===== INFORMATION PROVIDED =====

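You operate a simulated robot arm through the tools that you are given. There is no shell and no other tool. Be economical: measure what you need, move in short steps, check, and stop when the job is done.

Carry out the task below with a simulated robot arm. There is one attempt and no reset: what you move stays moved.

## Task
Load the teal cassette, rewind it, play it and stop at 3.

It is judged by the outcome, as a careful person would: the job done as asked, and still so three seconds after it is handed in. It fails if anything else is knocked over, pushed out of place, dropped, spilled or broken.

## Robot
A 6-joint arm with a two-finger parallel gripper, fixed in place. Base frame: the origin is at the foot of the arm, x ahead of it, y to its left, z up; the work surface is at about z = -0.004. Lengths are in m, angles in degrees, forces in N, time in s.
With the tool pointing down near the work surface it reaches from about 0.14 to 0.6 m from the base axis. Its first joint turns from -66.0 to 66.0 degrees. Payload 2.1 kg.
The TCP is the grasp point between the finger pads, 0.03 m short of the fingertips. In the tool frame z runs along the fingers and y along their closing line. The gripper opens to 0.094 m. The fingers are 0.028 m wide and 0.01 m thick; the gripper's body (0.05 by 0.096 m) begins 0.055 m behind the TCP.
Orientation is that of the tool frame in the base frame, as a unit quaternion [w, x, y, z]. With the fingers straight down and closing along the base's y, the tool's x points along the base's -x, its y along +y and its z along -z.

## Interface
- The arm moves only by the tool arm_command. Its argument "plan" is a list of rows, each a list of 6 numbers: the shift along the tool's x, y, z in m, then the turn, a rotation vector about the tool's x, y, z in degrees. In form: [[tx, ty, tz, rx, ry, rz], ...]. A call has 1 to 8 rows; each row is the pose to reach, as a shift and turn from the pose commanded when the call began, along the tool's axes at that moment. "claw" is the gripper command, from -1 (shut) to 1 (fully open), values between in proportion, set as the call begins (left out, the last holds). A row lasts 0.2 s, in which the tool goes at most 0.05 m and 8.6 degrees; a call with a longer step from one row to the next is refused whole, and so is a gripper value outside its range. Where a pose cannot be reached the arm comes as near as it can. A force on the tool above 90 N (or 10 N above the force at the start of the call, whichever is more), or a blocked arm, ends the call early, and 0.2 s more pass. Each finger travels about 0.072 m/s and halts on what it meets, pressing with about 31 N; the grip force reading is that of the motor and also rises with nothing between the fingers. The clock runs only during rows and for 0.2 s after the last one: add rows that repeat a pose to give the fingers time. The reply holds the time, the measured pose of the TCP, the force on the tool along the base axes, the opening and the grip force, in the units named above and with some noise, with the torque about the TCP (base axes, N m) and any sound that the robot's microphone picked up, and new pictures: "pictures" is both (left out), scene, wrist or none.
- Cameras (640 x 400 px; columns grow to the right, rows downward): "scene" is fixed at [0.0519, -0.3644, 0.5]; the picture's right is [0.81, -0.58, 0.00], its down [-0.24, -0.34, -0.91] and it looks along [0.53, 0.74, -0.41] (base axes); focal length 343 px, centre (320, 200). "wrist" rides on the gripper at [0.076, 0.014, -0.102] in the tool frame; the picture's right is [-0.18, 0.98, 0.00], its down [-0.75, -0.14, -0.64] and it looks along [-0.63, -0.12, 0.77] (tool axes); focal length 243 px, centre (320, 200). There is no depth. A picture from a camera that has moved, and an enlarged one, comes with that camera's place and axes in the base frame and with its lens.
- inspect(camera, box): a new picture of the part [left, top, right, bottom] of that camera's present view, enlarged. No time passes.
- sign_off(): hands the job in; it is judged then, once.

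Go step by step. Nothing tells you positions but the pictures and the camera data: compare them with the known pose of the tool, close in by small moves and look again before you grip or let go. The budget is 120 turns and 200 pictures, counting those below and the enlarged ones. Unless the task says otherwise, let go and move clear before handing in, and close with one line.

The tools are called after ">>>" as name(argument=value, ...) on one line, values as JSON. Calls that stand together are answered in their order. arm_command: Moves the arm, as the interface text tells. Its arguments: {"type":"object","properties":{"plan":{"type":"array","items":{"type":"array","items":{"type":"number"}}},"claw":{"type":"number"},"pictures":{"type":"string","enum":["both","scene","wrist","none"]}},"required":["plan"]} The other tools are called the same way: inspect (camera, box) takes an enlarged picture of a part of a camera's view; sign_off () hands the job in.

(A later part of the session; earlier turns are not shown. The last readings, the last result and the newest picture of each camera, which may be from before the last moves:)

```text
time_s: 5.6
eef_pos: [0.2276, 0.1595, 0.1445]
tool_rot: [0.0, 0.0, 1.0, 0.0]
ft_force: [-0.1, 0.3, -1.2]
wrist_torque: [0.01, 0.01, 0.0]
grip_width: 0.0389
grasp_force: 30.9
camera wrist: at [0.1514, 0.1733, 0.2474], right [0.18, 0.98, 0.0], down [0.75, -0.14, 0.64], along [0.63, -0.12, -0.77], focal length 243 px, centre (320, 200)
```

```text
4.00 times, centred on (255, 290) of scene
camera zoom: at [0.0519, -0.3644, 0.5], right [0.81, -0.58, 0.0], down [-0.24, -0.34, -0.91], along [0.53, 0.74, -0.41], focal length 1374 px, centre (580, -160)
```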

=====

■ TASK PROMPT ■
Extract each line of the material exactly as it stands. Return a JSON list in which every string is one line; blank lines are skipped.

■ SOLUTION FOR THIS TASK ■
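[
  "You operate a simulated robot arm through the tools that you are given. There is no shell and no other tool. Be economical: measure what you need, move in short steps, check, and stop when the job is done.",
  "Carry out the task below with a simulated robot arm. There is one attempt and no reset: what you move stays moved.",
  "## Task",
  "Load the teal cassette, rewind it, play it and stop at 3.",
  "It is judged by the outcome, as a careful person would: the job done as asked, and still so three seconds after it is handed in. It fails if anything else is knocked over, pushed out of place, dropped, spilled or broken.",
  "## Robot",
  "A 6-joint arm with a two-finger parallel gripper, fixed in place. Base frame: the origin is at the foot of the arm, x ahead of it, y to its left, z up; the work surface is at about z = -0.004. Lengths are in m, angles in degrees, forces in N, time in s.",
  "With the tool pointing down near the work surface it reaches from about 0.14 to 0.6 m from the base axis. Its first joint turns from -66.0 to 66.0 degrees. Payload 2.1 kg.",
  "The TCP is the grasp point between the finger pads, 0.03 m short of the fingertips. In the tool frame z runs along the fingers and y along their closing line. The gripper opens to 0.094 m. The fingers are 0.028 m wide and 0.01 m thick; the gripper's body (0.05 by 0.096 m) begins 0.055 m behind the TCP.",
  "Orientation is that of the tool frame in the base frame, as a unit quaternion [w, x, y, z]. With the fingers straight down and closing along the base's y, the tool's x points along the base's -x, its y along +y and its z along -z.",
  "## Interface",
  "- The arm moves only by the tool arm_command. Its argument \"plan\" is a list of rows, each a list of 6 numbers: the shift along the tool's x, y, z in m, then the turn, a rotation vector about the tool's x, y, z in degrees. In form: [[tx, ty, tz, rx, ry, rz], ...]. A call has 1 to 8 rows; each row is the pose to reach, as a shift and turn from the pose commanded when the call began, along the tool's axes at that moment. \"claw\" is the gripper command, from -1 (shut) to 1 (fully open), values between in proportion, set as the call begins (left out, the last holds). A row lasts 0.2 s, in which the tool goes at most 0.05 m and 8.6 degrees; a call with a longer step from one row to the next is refused whole, and so is a gripper value outside its range. Where a pose cannot be reached the arm comes as near as it can. A force on the tool above 90 N (or 10 N above the force at the start of the call, whichever is more), or a blocked arm, ends the call early, and 0.2 s more pass. Each finger travels about 0.072 m/s and halts on what it meets, pressing with about 31 N; the grip force reading is that of the motor and also rises with nothing between the fingers. The clock runs only during rows and for 0.2 s after the last one: add rows that repeat a pose to give the fingers time. The reply holds the time, the measured pose of the TCP, the force on the tool along the base axes, the opening and the grip force, in the units named above and with some noise, with the torque about the TCP (base axes, N m) and any sound that the robot's microphone picked up, and new pictures: \"pictures\" is both (left out), scene, wrist or none.",
  "- Cameras (640 x 400 px; columns grow to the right, rows downward): \"scene\" is fixed at [0.0519, -0.3644, 0.5]; the picture's right is [0.81, -0.58, 0.00], its down [-0.24, -0.34, -0.91] and it looks along [0.53, 0.74, -0.41] (base axes); focal length 343 px, centre (320, 200). \"wrist\" rides on the gripper at [0.076, 0.014, -0.102] in the tool frame; the picture's right is [-0.18, 0.98, 0.00], its down [-0.75, -0.14, -0.64] and it looks along [-0.63, -0.12, 0.77] (tool axes); focal length 243 px, centre (320, 200). There is no depth. A picture from a camera that has moved, and an enlarged one, comes with that camera's place and axes in the base frame and with its lens.",
  "- inspect(camera, box): a new picture of the part [left, top, right, bottom] of that camera's present view, enlarged. No time passes.",
  "- sign_off(): hands the job in; it is judged then, once.",
  "Go step by step. Nothing tells you positions but the pictures and the camera data: compare them with the known pose of the tool, close in by small moves and look again before you grip or let go. The budget is 120 turns and 200 pictures, counting those below and the enlarged ones. Unless the task says otherwise, let go and move clear before handing in, and close with one line.",
  "The tools are called after \">>>\" as name(argument=value, ...) on one line, values as JSON. Calls that stand together are answered in their order. arm_command: Moves the arm, as the interface text tells. Its arguments: {\"type\":\"object\",\"properties\":{\"plan\":{\"type\":\"array\",\"items\":{\"type\":\"array\",\"items\":{\"type\":\"number\"}}},\"claw\":{\"type\":\"number\"},\"pictures\":{\"type\":\"string\",\"enum\":[\"both\",\"scene\",\"wrist\",\"none\"]}},\"required\":[\"plan\"]} The other tools are called the same way: inspect (camera, box) takes an enlarged picture of a part of a camera's view; sign_off () hands the job in.",
  "(A later part of the session; earlier turns are not shown. The last readings, the last result and the newest picture of each camera, which may be from before the last moves:)",
  "```text",
  "time_s: 5.6",
  "eef_pos: [0.2276, 0.1595, 0.1445]",
  "tool_rot: [0.0, 0.0, 1.0, 0.0]",
  "ft_force: [-0.1, 0.3, -1.2]",
  "wrist_torque: [0.01, 0.01, 0.0]",
  "grip_width: 0.0389",
  "grasp_force: 30.9",
  "camera wrist: at [0.1514, 0.1733, 0.2474], right [0.18, 0.98, 0.0], down [0.75, -0.14, 0.64], along [0.63, -0.12, -0.77], focal length 243 px, centre (320, 200)",
  "```",
  "```text",
  "4.00 times, centred on (255, 290) of scene",
  "camera zoom: at [0.0519, -0.3644, 0.5], right [0.81, -0.58, 0.0], down [-0.24, -0.34, -0.91], along [0.53, 0.74, -0.41], focal length 1374 px, centre (580, -160)",
  "```"
]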